Fine's presence is more overt in Elizabeth Lurie's "A Garden Romance," a sequence of theatrical actions built with a dance momentum. Fine is the groom to Ann DiFruscia's bride, and the imaginative scaffolding of theri romance turns on an old-fashioned stand-up bathtub. It sounds gimmicky, but is not; on the contrary, it is the sort of fantasy dance best sustains.

DiFruscia offered a more everyday sort of fantasy, "3 Distances and 12 Words (Part II)," for dancers, vido and film. I'm not sure what effect the media contribute to the work.

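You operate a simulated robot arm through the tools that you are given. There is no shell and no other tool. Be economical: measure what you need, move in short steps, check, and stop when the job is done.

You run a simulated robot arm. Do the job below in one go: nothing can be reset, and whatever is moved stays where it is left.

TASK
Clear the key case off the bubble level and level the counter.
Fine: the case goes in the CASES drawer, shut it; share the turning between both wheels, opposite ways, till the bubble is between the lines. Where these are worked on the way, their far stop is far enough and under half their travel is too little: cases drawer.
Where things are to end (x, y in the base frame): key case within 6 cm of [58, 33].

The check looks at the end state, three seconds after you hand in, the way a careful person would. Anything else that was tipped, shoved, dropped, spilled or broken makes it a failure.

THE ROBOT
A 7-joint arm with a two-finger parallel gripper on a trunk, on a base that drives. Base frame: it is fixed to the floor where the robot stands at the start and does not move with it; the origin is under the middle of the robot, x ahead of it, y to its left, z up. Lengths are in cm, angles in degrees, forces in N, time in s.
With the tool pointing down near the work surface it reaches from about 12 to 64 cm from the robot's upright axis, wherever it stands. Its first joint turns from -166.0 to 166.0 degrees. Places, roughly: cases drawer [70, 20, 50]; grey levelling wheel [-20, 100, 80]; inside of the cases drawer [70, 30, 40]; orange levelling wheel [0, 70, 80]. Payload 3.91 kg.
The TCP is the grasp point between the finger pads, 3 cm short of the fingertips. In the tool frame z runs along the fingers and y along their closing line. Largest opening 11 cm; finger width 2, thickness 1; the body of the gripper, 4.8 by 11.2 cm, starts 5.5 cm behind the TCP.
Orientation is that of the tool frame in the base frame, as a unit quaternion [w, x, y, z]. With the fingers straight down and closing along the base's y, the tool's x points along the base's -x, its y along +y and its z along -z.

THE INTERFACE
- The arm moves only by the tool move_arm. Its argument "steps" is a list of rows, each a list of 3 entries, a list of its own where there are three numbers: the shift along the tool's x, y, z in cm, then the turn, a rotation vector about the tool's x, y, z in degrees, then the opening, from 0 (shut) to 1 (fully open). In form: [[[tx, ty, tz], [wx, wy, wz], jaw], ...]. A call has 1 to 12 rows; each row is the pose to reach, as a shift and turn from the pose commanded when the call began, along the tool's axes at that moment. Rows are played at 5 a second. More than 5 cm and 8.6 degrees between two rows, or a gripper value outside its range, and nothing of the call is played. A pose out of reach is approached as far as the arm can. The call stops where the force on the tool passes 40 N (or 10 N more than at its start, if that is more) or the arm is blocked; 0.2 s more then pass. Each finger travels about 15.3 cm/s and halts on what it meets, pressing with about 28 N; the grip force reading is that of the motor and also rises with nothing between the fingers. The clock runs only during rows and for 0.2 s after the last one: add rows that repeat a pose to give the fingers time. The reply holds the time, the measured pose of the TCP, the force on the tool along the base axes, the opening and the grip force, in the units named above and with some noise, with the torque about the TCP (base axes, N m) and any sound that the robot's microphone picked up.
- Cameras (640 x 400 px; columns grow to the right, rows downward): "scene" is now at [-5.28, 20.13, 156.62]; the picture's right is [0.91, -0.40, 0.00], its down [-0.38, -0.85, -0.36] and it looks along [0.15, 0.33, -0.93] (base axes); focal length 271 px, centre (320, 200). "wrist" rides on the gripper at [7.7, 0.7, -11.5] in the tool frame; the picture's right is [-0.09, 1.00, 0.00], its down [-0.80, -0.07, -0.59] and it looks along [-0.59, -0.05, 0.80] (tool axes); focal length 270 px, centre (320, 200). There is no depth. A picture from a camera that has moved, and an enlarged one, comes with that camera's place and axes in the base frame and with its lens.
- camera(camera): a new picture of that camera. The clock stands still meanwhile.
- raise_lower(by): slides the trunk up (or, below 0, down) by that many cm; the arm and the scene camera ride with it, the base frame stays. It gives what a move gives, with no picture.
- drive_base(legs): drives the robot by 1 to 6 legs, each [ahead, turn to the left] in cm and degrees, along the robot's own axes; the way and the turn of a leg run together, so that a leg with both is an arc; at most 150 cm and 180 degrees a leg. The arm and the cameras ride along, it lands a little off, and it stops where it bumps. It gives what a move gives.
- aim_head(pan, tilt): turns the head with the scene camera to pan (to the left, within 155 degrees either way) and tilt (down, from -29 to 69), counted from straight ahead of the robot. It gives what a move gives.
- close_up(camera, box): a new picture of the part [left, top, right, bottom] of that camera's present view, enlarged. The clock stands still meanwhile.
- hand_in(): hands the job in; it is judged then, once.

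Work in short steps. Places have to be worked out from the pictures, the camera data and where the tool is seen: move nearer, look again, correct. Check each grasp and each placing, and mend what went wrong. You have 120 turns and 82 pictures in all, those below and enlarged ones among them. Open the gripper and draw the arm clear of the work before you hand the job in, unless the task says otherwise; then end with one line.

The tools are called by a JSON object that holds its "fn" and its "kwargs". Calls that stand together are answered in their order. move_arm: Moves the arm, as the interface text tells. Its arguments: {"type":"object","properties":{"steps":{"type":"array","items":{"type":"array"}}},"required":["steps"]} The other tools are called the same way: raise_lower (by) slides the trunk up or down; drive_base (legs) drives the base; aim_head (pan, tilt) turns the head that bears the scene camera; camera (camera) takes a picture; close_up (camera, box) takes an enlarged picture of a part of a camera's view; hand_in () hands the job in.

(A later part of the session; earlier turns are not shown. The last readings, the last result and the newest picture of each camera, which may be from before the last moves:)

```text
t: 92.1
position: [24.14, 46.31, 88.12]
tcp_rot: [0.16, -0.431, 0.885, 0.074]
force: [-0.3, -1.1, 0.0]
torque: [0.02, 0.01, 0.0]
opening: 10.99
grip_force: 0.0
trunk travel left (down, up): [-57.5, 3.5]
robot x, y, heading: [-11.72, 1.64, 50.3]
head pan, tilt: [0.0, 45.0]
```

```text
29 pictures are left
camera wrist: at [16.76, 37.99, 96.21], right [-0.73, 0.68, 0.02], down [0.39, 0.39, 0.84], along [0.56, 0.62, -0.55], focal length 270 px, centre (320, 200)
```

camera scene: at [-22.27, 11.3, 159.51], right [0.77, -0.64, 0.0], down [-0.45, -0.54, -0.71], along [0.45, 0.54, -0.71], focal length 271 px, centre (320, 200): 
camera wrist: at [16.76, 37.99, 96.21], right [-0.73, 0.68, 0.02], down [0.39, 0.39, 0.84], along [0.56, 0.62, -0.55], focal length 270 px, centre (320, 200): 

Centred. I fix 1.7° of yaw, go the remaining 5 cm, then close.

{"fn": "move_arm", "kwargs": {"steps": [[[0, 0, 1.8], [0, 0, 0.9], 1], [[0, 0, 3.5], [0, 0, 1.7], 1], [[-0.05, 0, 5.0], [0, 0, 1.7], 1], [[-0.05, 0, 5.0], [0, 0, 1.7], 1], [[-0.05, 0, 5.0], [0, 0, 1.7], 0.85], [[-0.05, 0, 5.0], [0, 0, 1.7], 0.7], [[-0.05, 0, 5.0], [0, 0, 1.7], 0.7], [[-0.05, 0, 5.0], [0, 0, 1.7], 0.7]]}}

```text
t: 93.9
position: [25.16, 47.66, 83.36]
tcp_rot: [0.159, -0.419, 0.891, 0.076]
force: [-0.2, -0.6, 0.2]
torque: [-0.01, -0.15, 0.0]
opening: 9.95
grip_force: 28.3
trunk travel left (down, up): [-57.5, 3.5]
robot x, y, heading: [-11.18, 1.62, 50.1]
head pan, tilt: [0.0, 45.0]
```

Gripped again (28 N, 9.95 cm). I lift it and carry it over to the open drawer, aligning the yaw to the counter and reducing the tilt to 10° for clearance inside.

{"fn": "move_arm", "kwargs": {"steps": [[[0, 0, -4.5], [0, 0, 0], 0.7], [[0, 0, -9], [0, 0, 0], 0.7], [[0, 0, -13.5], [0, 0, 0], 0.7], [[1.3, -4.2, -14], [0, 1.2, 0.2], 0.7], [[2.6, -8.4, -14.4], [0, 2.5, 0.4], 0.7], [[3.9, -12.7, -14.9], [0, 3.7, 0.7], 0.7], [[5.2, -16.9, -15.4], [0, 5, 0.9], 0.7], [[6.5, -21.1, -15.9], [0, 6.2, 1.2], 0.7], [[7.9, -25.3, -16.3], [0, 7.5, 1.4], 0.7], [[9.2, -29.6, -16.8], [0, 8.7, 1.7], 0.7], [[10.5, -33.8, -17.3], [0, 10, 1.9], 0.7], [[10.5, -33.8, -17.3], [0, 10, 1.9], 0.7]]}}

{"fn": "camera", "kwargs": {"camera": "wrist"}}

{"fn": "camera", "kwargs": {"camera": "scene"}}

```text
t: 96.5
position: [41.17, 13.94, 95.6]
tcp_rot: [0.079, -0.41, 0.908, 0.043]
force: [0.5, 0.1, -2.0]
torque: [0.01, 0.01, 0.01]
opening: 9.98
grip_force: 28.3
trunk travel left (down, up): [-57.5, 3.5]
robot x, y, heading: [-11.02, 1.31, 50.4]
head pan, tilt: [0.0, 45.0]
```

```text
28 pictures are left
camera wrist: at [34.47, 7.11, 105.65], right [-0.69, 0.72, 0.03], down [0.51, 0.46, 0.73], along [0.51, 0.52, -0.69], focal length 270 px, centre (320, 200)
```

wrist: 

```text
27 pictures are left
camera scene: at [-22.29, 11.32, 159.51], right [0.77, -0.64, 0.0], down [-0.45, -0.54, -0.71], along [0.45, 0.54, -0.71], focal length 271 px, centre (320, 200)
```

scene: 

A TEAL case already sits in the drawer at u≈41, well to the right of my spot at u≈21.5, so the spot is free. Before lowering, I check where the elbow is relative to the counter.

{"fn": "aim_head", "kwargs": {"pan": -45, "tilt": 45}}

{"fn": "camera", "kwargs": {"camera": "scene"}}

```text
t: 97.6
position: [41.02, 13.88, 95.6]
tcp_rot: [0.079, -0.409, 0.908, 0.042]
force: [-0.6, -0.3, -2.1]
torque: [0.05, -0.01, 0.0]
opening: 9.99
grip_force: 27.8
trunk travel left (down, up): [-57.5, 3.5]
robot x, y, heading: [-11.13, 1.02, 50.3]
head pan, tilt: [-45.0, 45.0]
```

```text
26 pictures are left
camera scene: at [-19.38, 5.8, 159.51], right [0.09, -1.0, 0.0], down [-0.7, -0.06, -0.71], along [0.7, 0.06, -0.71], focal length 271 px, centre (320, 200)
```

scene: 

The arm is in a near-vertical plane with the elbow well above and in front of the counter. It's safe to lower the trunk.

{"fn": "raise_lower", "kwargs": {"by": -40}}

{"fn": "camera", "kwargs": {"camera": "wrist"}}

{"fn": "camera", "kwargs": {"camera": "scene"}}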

The video sets hardly command one's attention, and the taped narrative leaves a vague impression beside the vividness of the dance action. (Words with dance are curious--the way words make sense springs from a rhythm so different from the logic of dance that they pass by like soap-opera dialogue, which probably is half their purpose.) In the second section, with the projection equipment shut off, the three dancers begin to emerge as distinct personalities: Connie Chin flirts with a fold-up chair, Tom Krusinky with a push skooter, and Lise Newcomer with her own silk dressing gown.

A different side of Newcomer comes out in Nina Weiner's "Eliza's Rhythm." Following the easy jazz shuffles of Sally Greenhouse, Christie Blazo and Elizabeth S-Wilderson--all looking superbly professional in Weiner's choreography--Newcomer's solo section hits the floor on the downbeat whereas the others soar with the upbeat. This sort of subtle difference in expression is possible only when dancers have technique to throw away.

The performance was of high quality, an impressive effort carried through by a handful of students. I don't know who is responsible, or whom to congratulate: Elizabeth S-Wilderson and Martha Urann, choreographers of yet another piece, Lise Newcomer; artistic director Claire Mallardi; or the dancers from outside the undergraduate community. Then again, the energy of performance isn't something any one individual creates.